Lillian Boxfish goes for a walk through New York City, New Years Eve, 1984.
Years ago I read and loved the Unlikely Pilgrimage of Harold Fry so when I first heard of this book my line of thinking was, well, maybe this might fall into that category of storytelling.
All in all it seems to me a pretty simple idea.
But, it’s not simple. It is far from simple. It is moving and it is fun and it is sweet and it is heartbreaking and it is witty and above all – like our protagonist – it is very very smart.
This is a beautiful, multilayered journey that covers two miles and 84 (85 if we are being honest) years of the life of an extraordinary woman who – for the most part – lived a full and marvelous life.
Her name is Lillian Boxfish and in the 1930’s she was the highest paid ad-writing female in America. She met someone, fell in love, got married, and got pregnant. Conventional thinking of the times would have you believe that is the proper order of life. It was expected. What was also expected was a woman leaving her job to become a mother regardless of successes, status and/or income. Sure, she continued to write poetry, advertising copy, greeting cards, four line limericks leaving the fifth to be decided by readers and a magazine’s editor. But in the 1930’s and 40’s a woman’s place was in the home raising her children.
Lillian was so much more than “just a mother,” and I use the word “just” with consternation as there is likely no greater role on this earth than that of a loving parent.
But Lillian was so much more than a stay at home Mom. Hell, she was so much more than most.
My God, she was beautiful and to this day I still have no true idea of what she looks like. Author Kathleen Rooney may have described her appearance early on but for one reason or another, it escapes me. It is not important anyway, because all I see when I close my eyes and think of Lillian Boxfish is a brilliant, sharp witted, curious, open minded, willing and at times, a troubled soul with whom I would love to have a glass of wine with….or a bottle.
She, like all amazingly beautiful people, has a multitude of flaws. I will not give anything away, of course, but suffice it to say there was a period in her life when she came face-to-face with a bleak moment. As much of an impact as that time was, and how it continued to construct the person she was to become years after, she never lost that way about her. By that, I mean there was this way where she would give you reasons to never forget her.
She was – she is – memorable.
We found this to be true in several instances. Along this two-mile walk we meet bohemians and store clerks, chauffeurs and artists, parents-to-be and a Vietnam vet security guard; a welcoming family at dinner and a scene with three criminal’s that may be the book’s funniest moment.
Oh, I assure you, Lillian Boxfish’s walk in New York City may seem simple from the outset, and Amazon.com book summary, but it is far from it … unless you want to say it is simply lovely. Then you would be within your rights to use an alternate form of the word. From the time you first crack the binding open, to the moment you close the book, press it against your chest, breathe in deep, wrap your arms around it, you will find yourself so very pleases you have met, and spent this New Year’s Eve with, the remarkable – the oh so very memorable – Lillian Boxfish.

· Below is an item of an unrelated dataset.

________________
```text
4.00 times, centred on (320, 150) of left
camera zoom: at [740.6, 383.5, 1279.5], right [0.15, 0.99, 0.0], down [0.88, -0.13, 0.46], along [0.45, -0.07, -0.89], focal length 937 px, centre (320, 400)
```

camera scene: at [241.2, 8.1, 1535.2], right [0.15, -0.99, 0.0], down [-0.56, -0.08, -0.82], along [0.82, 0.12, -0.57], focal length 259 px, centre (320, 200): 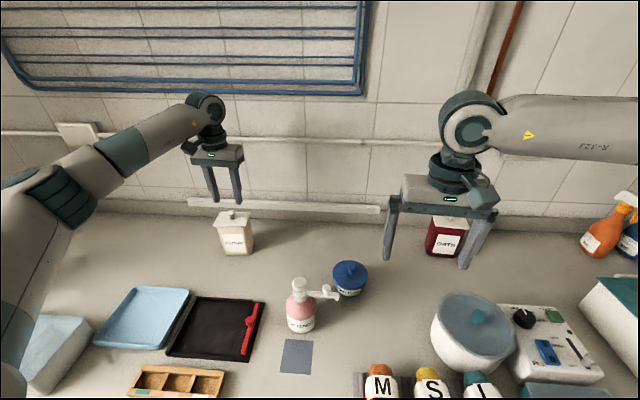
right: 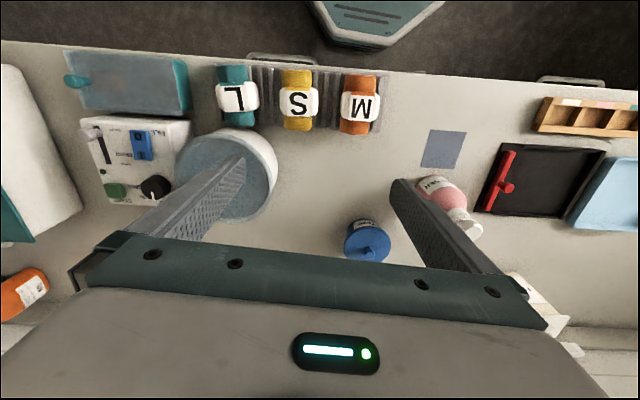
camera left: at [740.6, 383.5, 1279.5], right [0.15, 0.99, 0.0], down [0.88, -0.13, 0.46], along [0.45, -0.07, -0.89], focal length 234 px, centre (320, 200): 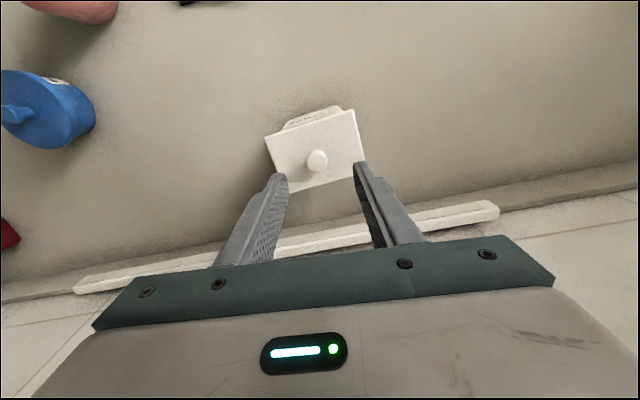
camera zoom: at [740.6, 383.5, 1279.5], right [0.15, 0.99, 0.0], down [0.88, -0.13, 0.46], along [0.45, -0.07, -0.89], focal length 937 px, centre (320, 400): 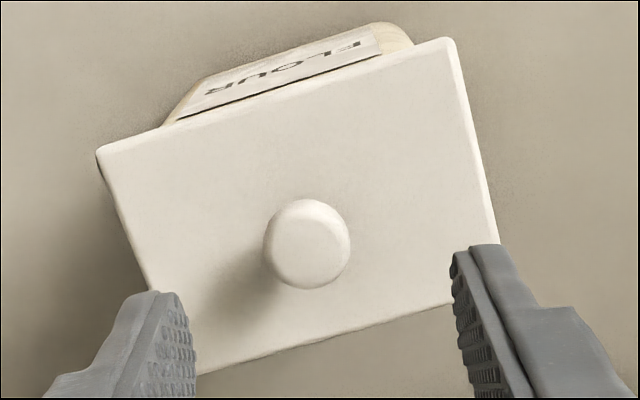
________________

So I say buy this book. Support this author. This is the very reason why we read books and Lillian is someone you will want to get to know.
She is, simply, lovely.
Words I learned while reading: One of my favorite parts of reading is constantly learning words I have either (a) never heard before (b) words I have heard and possess only a vague understanding of their meaning based on the context in which they’ve been written and (c) the most frustrating of the lot – the words I know I know the meaning of until I actually look them up to ensure I am correct only to learn I misunderstood it’s true meaning. That last lot have an * beside them. Here is the contribution that I received from Kathleen Rooney’s Lillian Boxfish Takes a Walk.
Contralto – the lowest female singing voice – Vanitas – a still-life painting of a 17th-century Dutch genre containing symbols of death or change as a reminder of their inevitability – Insouciance * (inˈso͞osēəns,) – casual lack of concern; indifference. – Stentorian – (of a person’s voice) loud and powerful. – Enjambments – (in verse) the continuation of a sentence without a pause beyond the end of a line, couplet, or stanza. – Housmanian – reference to an English classical scholar and poet. – Unfraught – not burdened. – Egalitarian – relating to or believing in the principle that all people are equal and deserve equal rights and opportunities. – Petulant* – (of a person or their manner) childishly sulky or bad-tempered. – Joie de vivre (ˌZHwä də ˈvēvrə/)* – exuberant enjoyment of life. – Oleaginous (ˌōlēˈajənəs)- rich in, covered with, or producing oil; oily or greasy AND exaggeratedly and distastefully complimentary; obsequious. “Candidates made the usual oleaginous speeches in the debate.” – Poniard (ˈpänyərd/) – a small, slim dagger. – Endemic* – (of a disease or condition) regularly found among particular people or in a certain area. “Areas where malaria is endemic.” – Flanerie (ˌflän(ə)ˈrē/) – aimless idle behavior.